▶ _JOB_:
Take the material below and write it all out again exactly.

==== STORED DATA ====

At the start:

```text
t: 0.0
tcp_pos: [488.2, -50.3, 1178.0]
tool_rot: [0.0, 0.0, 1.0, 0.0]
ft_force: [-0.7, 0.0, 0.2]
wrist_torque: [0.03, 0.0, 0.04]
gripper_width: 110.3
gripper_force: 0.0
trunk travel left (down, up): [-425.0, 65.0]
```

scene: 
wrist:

====

▶ _CORRECT RESPONSE_:
At the start:

```text
t: 0.0
tcp_pos: [488.2, -50.3, 1178.0]
tool_rot: [0.0, 0.0, 1.0, 0.0]
ft_force: [-0.7, 0.0, 0.2]
wrist_torque: [0.03, 0.0, 0.04]
gripper_width: 110.3
gripper_force: 0.0
trunk travel left (down, up): [-425.0, 65.0]
```

scene: 
wrist:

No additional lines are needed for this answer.